* _DATASET EXTRACT_:
********************

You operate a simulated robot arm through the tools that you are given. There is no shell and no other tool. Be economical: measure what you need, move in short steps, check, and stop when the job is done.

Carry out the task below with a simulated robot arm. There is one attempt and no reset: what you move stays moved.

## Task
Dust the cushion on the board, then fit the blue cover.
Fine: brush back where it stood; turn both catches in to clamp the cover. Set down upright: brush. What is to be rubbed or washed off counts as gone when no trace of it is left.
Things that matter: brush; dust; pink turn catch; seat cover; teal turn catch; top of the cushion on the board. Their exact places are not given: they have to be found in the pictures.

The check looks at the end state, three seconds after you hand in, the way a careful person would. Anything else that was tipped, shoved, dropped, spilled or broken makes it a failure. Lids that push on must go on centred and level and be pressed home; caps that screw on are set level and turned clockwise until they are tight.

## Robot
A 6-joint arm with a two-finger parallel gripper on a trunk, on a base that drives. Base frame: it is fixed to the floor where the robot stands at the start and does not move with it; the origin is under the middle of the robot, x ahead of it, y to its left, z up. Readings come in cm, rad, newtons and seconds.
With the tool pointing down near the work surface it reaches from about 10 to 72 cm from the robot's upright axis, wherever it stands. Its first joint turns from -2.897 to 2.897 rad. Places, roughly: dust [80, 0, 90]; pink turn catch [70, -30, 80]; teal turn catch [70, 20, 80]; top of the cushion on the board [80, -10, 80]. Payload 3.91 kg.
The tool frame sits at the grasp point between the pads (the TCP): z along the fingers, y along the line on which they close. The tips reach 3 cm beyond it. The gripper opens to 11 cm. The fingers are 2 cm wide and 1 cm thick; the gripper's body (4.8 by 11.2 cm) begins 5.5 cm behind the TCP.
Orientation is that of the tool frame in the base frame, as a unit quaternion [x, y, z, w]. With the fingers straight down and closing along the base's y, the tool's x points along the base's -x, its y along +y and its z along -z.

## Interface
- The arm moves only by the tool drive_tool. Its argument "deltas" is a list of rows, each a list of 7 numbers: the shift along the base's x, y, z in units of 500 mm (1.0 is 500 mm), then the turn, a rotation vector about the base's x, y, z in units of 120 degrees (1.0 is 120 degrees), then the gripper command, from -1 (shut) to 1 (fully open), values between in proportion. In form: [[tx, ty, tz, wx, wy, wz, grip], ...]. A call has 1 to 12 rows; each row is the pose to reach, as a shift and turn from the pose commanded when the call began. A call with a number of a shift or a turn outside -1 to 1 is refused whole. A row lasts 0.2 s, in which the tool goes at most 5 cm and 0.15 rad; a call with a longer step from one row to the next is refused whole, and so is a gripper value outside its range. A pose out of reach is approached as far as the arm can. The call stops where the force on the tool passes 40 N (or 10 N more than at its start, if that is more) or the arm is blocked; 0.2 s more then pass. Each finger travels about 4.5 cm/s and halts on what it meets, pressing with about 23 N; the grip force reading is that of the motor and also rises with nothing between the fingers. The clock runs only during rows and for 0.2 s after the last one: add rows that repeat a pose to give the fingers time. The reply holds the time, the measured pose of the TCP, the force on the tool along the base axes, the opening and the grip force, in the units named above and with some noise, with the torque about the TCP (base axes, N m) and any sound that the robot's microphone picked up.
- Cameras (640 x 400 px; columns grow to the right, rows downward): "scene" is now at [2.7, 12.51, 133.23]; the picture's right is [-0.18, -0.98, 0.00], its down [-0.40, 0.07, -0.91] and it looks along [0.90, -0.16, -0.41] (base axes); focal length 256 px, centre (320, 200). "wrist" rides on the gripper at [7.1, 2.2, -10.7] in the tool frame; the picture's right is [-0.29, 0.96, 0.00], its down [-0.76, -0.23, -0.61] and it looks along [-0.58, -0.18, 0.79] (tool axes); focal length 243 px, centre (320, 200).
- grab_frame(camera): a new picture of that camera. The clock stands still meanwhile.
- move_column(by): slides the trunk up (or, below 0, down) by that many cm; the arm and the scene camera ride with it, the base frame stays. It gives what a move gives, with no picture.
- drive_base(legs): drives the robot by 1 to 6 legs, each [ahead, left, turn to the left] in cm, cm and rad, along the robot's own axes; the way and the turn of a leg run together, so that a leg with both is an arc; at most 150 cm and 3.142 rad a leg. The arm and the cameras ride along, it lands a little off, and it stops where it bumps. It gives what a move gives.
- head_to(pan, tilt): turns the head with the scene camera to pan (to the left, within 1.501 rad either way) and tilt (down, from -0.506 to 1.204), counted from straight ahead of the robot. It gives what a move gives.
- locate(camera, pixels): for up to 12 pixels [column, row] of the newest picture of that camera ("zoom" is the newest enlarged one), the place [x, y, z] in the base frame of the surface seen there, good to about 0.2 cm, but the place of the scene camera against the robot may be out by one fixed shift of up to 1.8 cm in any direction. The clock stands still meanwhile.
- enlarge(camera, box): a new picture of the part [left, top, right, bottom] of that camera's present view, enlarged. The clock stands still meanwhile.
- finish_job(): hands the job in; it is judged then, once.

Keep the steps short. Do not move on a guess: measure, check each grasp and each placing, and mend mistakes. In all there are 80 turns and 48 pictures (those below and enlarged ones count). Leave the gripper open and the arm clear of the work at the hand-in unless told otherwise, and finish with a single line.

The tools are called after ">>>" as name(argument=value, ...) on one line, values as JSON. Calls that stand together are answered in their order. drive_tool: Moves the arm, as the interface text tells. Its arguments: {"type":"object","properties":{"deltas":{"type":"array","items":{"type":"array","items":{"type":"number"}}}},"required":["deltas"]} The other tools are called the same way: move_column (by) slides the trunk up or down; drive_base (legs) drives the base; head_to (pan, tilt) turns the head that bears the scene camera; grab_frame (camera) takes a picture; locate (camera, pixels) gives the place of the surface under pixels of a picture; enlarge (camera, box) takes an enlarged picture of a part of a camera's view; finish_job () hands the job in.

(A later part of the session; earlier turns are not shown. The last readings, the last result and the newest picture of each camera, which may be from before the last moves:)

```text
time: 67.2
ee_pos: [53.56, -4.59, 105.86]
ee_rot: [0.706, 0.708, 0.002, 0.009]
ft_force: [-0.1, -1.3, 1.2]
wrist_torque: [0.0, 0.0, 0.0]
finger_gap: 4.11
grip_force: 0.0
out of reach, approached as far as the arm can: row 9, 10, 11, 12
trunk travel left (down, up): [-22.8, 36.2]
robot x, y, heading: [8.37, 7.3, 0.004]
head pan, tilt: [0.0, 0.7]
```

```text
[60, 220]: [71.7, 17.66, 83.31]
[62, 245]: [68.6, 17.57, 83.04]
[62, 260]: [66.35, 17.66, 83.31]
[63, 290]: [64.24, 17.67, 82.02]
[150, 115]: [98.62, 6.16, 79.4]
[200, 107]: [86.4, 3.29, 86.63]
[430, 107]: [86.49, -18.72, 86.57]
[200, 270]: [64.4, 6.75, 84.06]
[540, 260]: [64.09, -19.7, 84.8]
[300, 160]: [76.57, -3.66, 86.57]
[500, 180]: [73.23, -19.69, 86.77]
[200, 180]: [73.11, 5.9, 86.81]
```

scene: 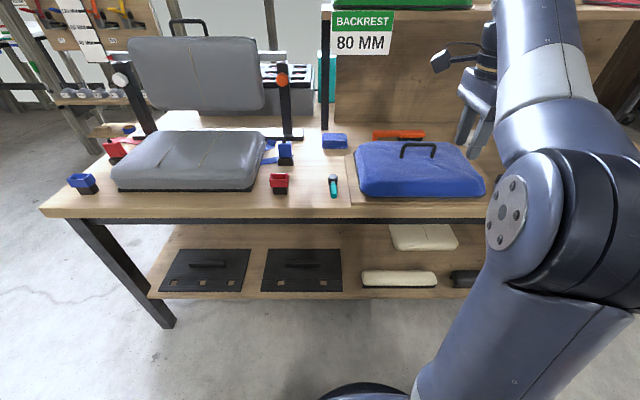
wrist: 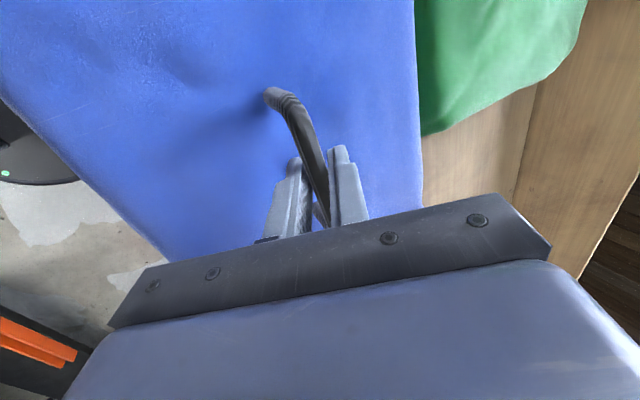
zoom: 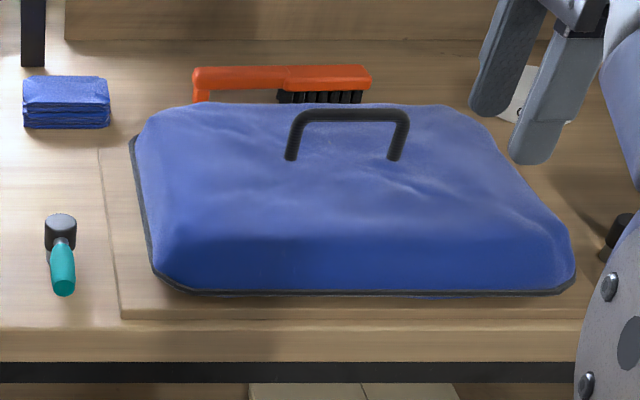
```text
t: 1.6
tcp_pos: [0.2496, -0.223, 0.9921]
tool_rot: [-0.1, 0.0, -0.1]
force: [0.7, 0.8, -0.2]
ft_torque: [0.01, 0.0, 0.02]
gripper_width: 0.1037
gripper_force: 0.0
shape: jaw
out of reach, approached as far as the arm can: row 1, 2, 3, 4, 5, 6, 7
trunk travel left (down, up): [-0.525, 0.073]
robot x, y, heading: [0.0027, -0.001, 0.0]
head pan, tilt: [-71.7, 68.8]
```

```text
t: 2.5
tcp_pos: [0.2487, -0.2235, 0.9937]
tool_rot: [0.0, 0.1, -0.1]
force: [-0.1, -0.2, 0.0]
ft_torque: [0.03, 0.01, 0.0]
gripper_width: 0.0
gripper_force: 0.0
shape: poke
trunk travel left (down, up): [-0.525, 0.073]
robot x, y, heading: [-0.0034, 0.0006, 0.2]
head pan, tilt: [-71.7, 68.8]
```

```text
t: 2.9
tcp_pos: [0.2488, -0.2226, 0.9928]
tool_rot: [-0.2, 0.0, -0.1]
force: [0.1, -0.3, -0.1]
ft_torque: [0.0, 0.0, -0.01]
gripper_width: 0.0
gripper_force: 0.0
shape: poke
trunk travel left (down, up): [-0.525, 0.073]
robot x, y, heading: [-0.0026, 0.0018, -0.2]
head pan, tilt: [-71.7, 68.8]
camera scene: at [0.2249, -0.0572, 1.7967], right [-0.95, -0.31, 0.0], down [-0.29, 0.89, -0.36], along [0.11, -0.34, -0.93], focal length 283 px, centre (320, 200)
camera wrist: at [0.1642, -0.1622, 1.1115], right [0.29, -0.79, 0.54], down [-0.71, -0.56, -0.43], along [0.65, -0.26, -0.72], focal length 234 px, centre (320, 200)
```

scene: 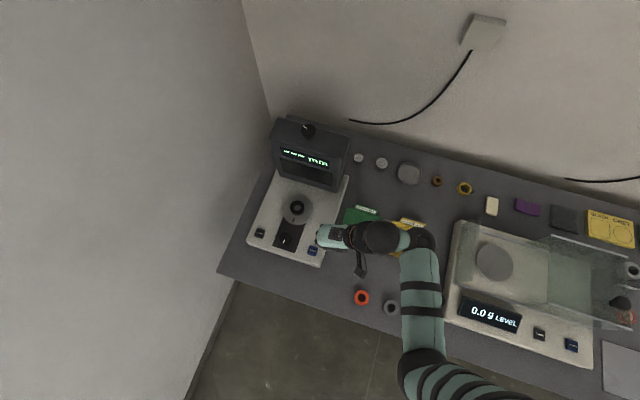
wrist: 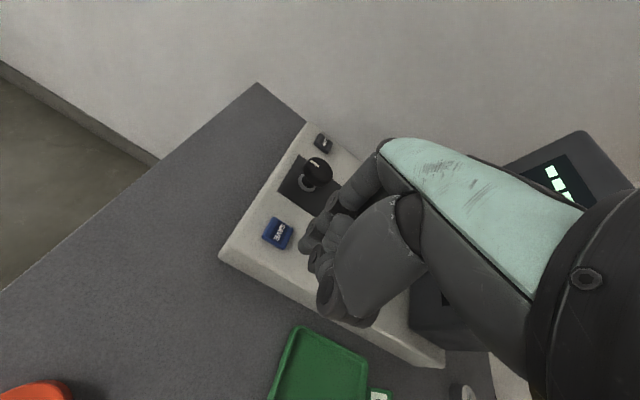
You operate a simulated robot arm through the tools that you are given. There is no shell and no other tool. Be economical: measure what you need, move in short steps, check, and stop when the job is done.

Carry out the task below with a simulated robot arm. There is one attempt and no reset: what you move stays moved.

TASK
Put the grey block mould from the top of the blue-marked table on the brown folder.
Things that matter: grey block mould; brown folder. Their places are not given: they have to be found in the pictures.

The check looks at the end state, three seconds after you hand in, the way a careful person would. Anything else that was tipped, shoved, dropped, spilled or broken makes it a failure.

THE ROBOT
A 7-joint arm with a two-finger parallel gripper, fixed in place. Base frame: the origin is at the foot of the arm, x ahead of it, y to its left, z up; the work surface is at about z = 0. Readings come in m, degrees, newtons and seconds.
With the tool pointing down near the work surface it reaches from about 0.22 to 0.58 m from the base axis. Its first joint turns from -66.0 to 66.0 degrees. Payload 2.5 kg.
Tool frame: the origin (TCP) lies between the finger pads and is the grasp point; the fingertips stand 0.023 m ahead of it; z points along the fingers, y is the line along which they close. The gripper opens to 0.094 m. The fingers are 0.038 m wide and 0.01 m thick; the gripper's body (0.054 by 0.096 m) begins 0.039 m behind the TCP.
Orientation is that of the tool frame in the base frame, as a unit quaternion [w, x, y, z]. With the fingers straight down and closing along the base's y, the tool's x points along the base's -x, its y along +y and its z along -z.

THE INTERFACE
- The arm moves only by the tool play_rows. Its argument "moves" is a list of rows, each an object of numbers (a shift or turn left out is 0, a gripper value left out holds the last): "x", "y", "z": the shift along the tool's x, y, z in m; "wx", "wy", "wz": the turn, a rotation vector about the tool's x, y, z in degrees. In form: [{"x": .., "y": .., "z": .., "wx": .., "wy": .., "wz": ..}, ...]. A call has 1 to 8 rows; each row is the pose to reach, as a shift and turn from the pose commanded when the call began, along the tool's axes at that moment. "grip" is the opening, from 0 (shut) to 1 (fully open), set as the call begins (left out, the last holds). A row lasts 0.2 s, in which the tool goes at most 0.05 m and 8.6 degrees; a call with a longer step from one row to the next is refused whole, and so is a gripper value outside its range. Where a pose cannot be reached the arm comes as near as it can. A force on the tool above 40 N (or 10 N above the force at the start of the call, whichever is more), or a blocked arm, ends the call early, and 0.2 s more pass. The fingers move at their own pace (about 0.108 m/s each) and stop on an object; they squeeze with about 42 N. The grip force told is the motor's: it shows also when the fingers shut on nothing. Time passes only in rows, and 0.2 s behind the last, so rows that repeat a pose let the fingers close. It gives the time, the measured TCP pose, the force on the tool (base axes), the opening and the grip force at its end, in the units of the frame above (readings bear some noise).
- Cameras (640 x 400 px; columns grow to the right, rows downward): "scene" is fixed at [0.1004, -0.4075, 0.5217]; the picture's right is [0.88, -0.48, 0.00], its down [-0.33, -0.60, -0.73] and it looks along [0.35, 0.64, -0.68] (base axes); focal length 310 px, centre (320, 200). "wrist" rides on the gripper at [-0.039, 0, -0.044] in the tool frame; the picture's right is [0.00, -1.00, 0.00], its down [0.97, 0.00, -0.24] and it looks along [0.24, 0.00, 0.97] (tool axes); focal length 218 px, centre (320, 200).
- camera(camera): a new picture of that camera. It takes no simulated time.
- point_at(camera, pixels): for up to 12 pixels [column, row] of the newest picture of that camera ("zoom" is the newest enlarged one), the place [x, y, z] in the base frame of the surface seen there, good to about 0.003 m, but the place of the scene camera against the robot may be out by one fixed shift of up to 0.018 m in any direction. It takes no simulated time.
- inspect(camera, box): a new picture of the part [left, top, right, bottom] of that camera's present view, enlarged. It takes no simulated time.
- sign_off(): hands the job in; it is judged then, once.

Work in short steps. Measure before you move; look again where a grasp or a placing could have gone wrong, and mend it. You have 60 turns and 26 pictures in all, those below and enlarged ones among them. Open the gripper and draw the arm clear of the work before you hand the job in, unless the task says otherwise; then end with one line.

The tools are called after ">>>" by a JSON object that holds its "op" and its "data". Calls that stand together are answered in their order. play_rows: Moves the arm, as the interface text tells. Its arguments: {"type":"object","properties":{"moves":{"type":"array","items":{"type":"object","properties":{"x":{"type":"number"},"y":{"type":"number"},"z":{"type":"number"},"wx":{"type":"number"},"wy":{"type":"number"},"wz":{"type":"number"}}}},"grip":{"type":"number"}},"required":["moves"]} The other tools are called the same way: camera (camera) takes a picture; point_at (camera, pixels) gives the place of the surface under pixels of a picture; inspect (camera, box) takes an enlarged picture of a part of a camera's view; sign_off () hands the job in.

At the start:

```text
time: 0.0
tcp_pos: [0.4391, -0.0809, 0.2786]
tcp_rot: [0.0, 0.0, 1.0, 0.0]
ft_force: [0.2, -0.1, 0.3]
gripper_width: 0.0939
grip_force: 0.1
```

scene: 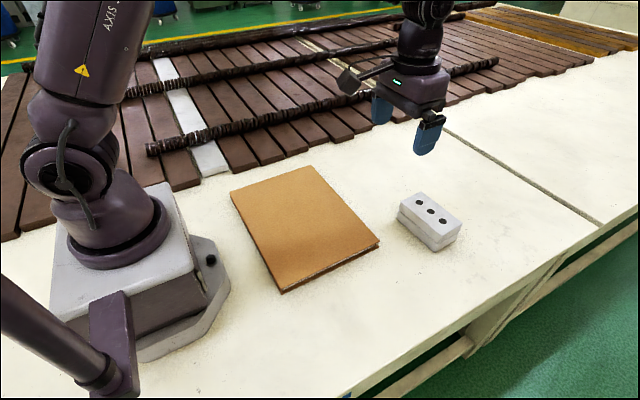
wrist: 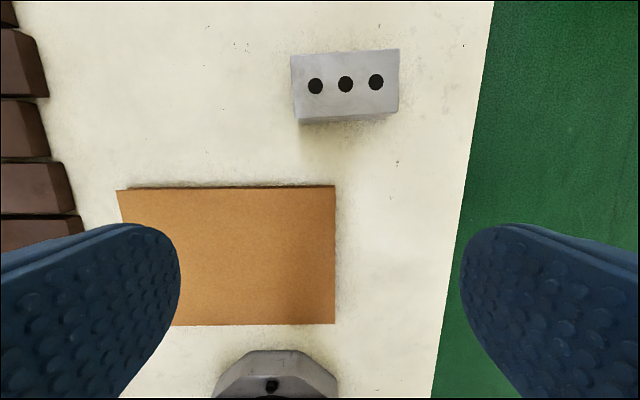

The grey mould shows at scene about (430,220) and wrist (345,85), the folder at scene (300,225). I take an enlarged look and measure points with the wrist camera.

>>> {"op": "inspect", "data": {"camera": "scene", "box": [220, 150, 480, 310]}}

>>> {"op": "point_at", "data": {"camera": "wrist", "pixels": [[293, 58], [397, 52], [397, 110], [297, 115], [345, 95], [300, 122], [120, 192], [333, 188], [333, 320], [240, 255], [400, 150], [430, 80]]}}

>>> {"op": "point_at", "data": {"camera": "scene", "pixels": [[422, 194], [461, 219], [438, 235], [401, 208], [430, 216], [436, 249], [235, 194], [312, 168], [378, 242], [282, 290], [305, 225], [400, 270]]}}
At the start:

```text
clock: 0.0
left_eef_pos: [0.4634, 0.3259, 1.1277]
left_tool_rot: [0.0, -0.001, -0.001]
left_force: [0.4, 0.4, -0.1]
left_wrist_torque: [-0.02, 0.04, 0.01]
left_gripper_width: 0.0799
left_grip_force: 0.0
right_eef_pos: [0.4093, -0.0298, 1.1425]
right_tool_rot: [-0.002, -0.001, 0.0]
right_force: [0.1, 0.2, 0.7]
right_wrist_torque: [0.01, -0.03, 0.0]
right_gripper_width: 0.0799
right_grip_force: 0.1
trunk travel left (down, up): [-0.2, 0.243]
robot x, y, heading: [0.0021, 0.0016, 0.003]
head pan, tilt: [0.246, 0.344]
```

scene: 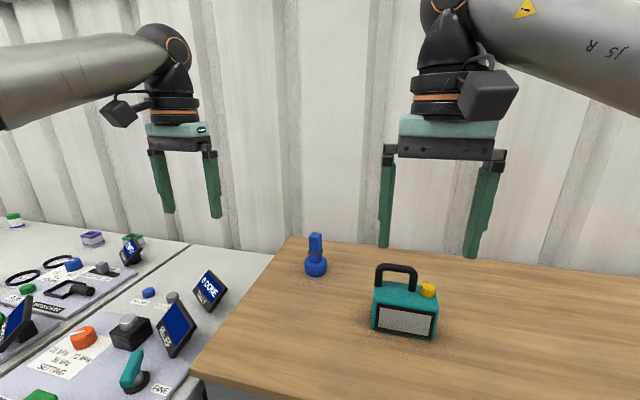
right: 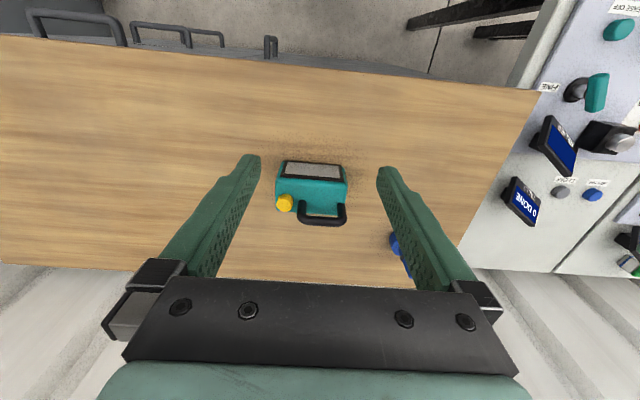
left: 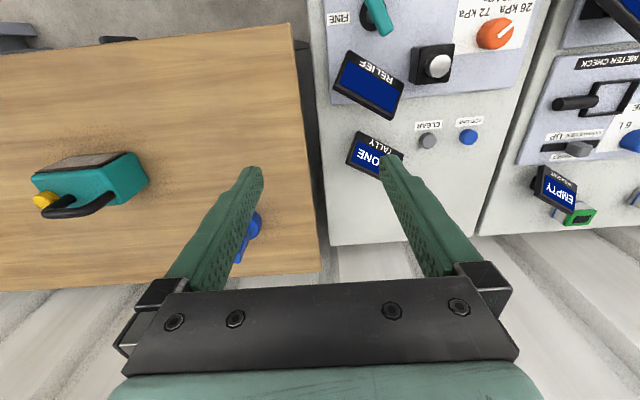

********************

* _INSTRUCTIONS FOR THE TASK_:
Copy the part of the reading text from the words "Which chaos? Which" through the words "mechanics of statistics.".

* _READING TEXT_:
********************

The edge of chaos

Computation, evolution, competition and other past-times of faculty



I did not create an edge-of-chaos notebook for a while because I could not face the task of sifting through the woo-woo silt to find the gold. There is some gold, though, and also some iron pyrites which is still nice to look at, and some fun ideas, and also a wacky story of cranks, mavericks and Nobel prizes and hype which is interesting in its own right.

Name check: criticality, which is also perhaps related to dynamical stability, and ergodicity, and inevitably to fractals because of scaling relations. Somewhere out of this, a theory of algorithmic statistics might emerge.

Maybe information bottlenecks also?

History

Start with Crutchfield and Young (1988);Chris G. Langton (1990) which introduce the association between the edge of chaos and computing.

Which chaos? Which edge?

Two ingredients seem to be popular: a phase transition model and an assumed computation model. TBD

In life

TBD.

Neural nets

A resurgence of interest in edge of chaos is in the undifferentiated, random computational mess of neural networks, which do look in fact a lot like a system which should demonstrate edge-of-chaos computation if anything does. See also statistical mechanics of statistics.

Hayou et al. (2020) argues that deep networks are trainable in an edge-of-chaos context, building on earlier work (Hayou, Doucet, and Rousseau 2019; Schoenholz et al. 2017). There is a very specific notion of chaos here, which looks like one about measure-preserving, mixing dynamical systems. To revisit.

Roberts, Yaida, and Hanin (2021) may or may not relate:

This book develops an effective theory approach to understanding deep neural networks of practical relevance. Beginning from a first-principles component-level picture of networks, we explain how to determine an accurate description of the output of trained networks by solving layer-to-layer iteration equations and nonlinear learning dynamics. A main result is that the predictions of networks are described by nearly-Gaussian distributions, with the depth-to-width aspect ratio of the network controlling the deviations from the infinite-width Gaussian description. We explain how these effectively-deep networks learn nontrivial representations from training and more broadly analyze the mechanism of representation learning for nonlinear models. From a nearly-kernel-methods perspective, we find that the dependence of such models' predictions on the underlying learning algorithm can be expressed in a simple and universal way. To obtain these results, we develop the notion of representation group flow (RG flow) to characterize the propagation of signals through the network. By tuning networks to criticality, we give a practical solution to the exploding and vanishing gradient problem. We further explain how RG flow leads to near-universal behavior and lets us categorize networks built from different activation functions into universality classes. Altogether, we show that the depth-to-width ratio governs the effective model complexity of the ensemble of trained networks. By using information-theoretic techniques, we estimate the optimal aspect ratio at which we expect the network to be practically most useful and show how residual connections can be used to push this scale to arbitrary depths. With these tools, we can learn in detail about the inductive bias of architectures, hyperparameters, and optimizers.

********************

* _WORKED ANSWER_:
Which chaos? Which edge?

Two ingredients seem to be popular: a phase transition model and an assumed computation model. TBD

In life

TBD.

Neural nets

A resurgence of interest in edge of chaos is in the undifferentiated, random computational mess of neural networks, which do look in fact a lot like a system which should demonstrate edge-of-chaos computation if anything does. See also statistical mechanics of statistics.